Responsibility Earns Returns on Social Enterprise
16 October 2013 at 8:37 am
Social enterprise experts have urged prospective social entrepreneurs to choose an appropriate business model before setting up shop, during a panel discussion at the recent Victorian Not for Profit Summit.
At the Department of Human Services-run event event in regional Victoria, the panel, led by Head of Enterprise Support and Investment at Social Traders Libby Ward Christie, brought together founders of Victorian social enterprises to share their stories.
Ward Christie provided key points of advice and warned her audience of representatives of the Not for Profit sector to avoid expectations of immediate profit-making.
“Social enterprise isn’t the panacea,” she said.
“I think it’s very important to understand the challenges of social enterprise. It’s not easy. It is not easy to find the model that may work for you.”
She said social enterprise models tended to fall into three main groups:
- Employment and training support for marginalised groups
- Services in direct response to social, cultural, environmental or economic community needs.
- Income generation for charitable purposes.
"Hopes of having a business with a revenue stream to fund charity work was the most perilous," Ward Christie said.
“Everyone thinks it a solution for their organisation but its actually the most challenging.
“People say, ‘We need one of those. We want to open up a business that makes a whole lot of money on the side! If it was that easy, everyone would be doing it.’”
“Not all social enterprises are about making massive profits.

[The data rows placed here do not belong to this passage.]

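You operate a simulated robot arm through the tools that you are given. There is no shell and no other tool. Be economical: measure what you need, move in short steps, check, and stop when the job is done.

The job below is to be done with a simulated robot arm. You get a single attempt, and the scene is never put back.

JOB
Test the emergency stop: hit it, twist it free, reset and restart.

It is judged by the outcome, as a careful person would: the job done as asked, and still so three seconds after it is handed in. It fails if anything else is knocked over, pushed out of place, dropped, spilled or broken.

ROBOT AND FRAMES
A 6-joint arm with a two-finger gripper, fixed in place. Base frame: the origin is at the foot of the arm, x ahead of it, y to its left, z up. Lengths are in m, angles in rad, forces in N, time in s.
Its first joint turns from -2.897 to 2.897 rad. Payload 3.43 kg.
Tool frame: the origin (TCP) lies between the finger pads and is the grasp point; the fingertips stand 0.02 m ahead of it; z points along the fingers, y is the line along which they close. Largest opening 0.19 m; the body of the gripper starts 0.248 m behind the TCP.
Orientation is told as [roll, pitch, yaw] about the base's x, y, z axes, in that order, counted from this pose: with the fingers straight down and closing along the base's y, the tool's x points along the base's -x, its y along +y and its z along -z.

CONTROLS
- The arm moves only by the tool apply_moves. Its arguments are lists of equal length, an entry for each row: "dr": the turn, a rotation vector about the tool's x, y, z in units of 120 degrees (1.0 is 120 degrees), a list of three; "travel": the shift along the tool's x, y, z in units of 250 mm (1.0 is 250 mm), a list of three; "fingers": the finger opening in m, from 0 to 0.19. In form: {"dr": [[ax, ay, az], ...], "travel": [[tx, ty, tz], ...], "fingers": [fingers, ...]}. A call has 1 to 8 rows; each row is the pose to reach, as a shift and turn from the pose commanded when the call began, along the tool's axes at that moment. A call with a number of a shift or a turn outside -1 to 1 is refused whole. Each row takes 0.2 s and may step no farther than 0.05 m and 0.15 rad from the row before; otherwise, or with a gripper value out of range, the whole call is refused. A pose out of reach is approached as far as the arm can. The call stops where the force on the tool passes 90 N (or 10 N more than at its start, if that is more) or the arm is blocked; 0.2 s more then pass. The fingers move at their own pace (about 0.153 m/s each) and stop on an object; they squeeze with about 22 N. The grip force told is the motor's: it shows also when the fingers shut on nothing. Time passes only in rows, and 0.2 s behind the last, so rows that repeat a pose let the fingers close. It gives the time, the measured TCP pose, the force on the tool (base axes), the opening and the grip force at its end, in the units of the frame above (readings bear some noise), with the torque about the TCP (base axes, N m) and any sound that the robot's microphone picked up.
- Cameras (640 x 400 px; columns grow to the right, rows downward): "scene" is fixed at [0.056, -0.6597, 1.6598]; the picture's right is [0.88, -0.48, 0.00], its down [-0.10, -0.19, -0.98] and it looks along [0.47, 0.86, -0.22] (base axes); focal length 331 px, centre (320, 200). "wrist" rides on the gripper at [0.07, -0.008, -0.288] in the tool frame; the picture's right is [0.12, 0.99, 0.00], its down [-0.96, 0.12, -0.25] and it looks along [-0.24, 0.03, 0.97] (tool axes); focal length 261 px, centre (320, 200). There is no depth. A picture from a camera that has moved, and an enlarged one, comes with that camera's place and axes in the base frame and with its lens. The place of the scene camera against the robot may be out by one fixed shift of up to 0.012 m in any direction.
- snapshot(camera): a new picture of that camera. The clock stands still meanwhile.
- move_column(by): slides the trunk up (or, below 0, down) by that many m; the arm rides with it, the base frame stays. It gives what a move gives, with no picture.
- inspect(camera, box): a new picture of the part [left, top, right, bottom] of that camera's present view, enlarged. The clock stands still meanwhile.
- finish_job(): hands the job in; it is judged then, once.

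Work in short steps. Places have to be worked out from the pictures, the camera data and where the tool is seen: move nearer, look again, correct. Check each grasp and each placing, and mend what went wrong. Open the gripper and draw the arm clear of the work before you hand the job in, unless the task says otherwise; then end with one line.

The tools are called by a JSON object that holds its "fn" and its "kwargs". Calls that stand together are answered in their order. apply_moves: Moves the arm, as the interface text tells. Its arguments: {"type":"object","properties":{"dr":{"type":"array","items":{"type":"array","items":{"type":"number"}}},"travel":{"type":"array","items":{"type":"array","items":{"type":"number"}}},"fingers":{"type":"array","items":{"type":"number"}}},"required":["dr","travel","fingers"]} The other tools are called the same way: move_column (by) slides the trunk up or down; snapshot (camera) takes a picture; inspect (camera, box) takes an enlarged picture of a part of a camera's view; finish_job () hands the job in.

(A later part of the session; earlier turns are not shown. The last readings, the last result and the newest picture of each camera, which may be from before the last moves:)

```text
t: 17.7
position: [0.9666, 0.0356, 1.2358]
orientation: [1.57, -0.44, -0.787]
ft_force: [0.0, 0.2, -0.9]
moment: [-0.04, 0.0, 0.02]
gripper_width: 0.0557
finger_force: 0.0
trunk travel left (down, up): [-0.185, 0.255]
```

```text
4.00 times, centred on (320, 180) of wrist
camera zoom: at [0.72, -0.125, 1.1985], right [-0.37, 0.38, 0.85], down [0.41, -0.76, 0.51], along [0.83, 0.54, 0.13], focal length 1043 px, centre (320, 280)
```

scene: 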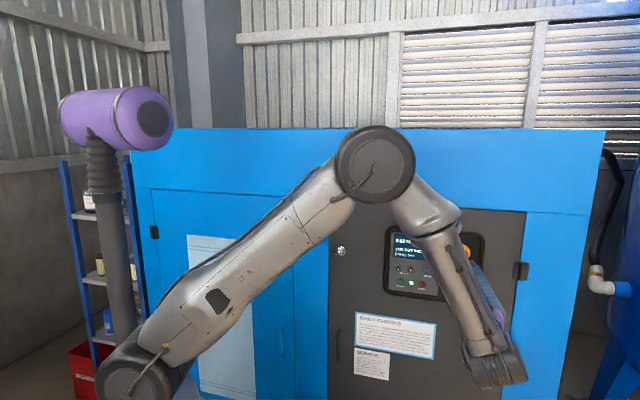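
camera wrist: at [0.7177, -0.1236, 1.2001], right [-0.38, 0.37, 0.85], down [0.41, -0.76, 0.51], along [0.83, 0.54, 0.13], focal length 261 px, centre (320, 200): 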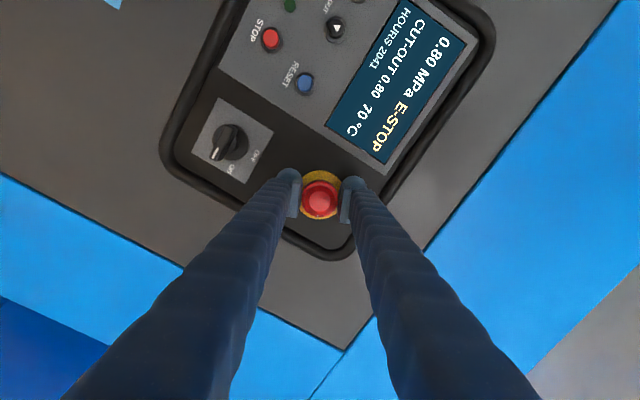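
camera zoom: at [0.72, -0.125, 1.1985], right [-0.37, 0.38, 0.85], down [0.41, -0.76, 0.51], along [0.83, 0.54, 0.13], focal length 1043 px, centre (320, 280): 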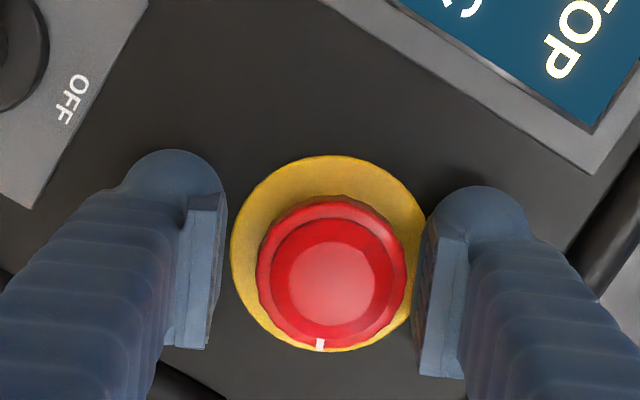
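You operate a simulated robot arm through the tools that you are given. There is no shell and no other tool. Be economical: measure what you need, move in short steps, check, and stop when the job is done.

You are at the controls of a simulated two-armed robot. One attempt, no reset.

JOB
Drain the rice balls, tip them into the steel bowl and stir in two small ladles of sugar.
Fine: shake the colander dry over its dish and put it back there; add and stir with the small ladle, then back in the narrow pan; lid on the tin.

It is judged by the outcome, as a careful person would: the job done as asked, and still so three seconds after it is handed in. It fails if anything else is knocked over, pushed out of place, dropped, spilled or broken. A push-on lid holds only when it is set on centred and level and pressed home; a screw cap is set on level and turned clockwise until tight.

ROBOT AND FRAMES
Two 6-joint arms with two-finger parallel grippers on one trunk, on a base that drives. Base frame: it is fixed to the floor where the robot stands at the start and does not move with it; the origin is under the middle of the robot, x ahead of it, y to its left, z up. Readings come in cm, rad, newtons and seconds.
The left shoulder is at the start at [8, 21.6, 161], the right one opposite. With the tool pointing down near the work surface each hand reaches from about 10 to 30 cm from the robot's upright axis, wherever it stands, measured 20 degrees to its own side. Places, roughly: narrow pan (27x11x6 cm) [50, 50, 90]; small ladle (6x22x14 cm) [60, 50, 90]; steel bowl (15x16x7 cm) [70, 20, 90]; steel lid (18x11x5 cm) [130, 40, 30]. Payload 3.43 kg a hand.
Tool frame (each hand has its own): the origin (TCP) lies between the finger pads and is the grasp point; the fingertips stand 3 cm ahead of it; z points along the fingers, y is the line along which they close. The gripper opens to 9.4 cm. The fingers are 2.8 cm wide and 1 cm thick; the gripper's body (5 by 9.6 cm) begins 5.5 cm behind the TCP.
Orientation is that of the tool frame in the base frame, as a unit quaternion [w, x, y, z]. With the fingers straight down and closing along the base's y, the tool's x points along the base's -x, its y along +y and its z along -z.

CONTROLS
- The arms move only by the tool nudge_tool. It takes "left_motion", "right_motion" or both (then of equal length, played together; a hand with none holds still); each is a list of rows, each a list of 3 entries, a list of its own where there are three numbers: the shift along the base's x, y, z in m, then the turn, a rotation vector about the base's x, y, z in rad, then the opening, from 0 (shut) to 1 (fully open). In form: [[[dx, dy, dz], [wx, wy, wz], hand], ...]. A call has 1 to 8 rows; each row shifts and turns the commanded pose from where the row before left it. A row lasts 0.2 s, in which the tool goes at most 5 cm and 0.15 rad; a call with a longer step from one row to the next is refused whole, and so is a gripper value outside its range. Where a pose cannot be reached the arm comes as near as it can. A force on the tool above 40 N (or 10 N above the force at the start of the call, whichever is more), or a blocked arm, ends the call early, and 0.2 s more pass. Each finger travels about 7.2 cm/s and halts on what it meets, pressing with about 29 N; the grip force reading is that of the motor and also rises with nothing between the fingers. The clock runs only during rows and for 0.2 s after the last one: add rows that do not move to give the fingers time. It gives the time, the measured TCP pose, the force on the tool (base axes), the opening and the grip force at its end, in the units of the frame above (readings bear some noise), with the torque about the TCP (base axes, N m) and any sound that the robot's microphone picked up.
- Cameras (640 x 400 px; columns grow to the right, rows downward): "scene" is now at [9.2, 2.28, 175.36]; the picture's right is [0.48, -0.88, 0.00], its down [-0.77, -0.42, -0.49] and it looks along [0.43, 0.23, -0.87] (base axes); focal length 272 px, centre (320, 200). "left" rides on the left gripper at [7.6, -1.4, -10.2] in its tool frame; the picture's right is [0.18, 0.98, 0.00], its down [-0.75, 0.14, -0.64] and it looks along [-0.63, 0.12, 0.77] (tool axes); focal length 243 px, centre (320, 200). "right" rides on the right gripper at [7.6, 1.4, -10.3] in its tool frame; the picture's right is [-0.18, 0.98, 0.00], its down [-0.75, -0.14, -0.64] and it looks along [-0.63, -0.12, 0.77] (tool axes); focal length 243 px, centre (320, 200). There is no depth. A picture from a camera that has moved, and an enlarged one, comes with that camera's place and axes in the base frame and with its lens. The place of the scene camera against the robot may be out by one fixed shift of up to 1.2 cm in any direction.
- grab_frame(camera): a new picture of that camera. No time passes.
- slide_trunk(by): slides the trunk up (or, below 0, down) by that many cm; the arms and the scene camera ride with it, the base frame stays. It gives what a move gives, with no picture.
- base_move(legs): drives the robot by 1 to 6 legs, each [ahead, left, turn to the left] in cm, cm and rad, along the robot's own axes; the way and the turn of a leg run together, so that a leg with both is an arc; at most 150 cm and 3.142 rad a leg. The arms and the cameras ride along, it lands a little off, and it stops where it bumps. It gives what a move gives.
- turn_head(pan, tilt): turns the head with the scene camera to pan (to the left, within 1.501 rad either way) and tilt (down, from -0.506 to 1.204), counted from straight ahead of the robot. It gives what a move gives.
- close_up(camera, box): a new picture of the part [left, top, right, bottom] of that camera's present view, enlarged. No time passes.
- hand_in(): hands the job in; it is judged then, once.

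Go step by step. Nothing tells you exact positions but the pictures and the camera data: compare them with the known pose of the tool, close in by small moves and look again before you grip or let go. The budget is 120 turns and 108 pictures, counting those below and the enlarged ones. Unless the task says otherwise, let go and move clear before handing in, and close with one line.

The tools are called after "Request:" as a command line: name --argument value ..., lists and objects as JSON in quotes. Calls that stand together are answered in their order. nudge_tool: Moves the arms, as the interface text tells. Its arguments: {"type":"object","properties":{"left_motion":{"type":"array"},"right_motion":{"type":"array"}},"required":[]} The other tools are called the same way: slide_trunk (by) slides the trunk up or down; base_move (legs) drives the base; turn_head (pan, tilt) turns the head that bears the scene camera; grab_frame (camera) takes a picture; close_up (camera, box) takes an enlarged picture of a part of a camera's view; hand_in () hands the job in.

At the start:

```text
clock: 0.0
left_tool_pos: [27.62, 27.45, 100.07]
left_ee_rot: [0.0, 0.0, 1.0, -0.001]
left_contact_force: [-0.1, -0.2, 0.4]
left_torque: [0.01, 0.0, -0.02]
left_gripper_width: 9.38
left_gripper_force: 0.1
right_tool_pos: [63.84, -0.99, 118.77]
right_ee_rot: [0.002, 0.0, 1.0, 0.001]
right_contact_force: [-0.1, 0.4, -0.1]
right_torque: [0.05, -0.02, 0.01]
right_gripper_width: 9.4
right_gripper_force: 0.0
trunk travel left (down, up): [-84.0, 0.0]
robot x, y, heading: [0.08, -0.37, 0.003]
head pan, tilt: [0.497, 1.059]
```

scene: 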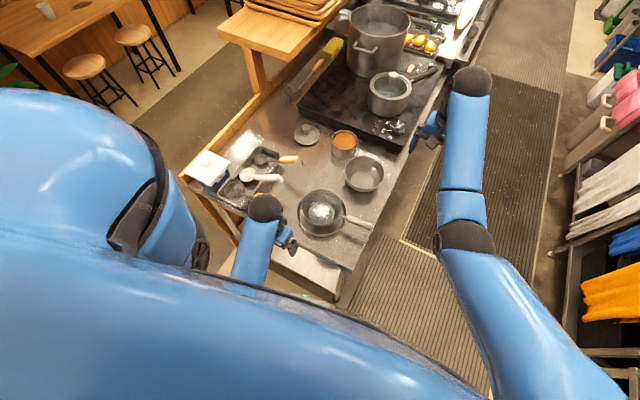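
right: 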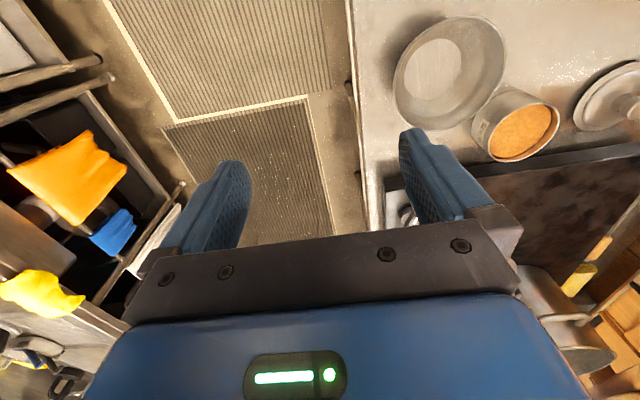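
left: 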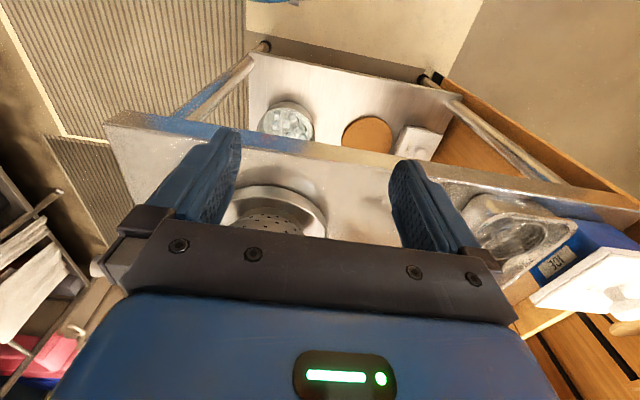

It really depends on your business model,” she said.
Enterprises that were employment based or addressed a community need tended to align more closely with the core principle of social enterprise as a social mission and the values of the organisation itself, she added.
Ward Christie emphasised that models of income generation for charitable purposes could be deceptively difficult to build and unsustainable in the long term, particularly in Not for Profit organisations without the necessary business expertise and experience.
Op shops, she said, were a rare example of success using that type of model.
“Unless you’ve got mass amounts of capital stowed away somewhere so you can purchase a mining company or a bank and start operating it, this model can be difficult,” she said.
Ward-Christie said there were around 20,000 organisations in Australia fitting Social Traders’ definition of social enterprise, where the organisation is primarily for public good or community benefit, trades to fulfil that mission, derive a substantial portion of income from that trade and reinvests the majority of surplus in fulfilment of that mission.
She said it was significant that there was now at least one social enterprise existing in Australia for every category of industry classification, the majority of which were small businesses.
“It shows they’re not just ‘this type of business’ or ‘that type of business’. There’s huge diversity.”
Content presented at the panel addressed those with entry-level knowledge of the subject through to those beginning to implement their own social enterprise models.
In recent years many larger Not for Profits in Australia have taken to social enterprise as a means of boosting their financial sustainability and reducing their reliance on government funds.
The annual summit, presented by the Office for the Community Centre in the Department of Human Services, was this year designed to address a social sector characterised by service demand, increased and complex disadvantage, technological innovation, rapid rates of change, and a mixed public service economy made up of Not for Profit, private and government stakeholders.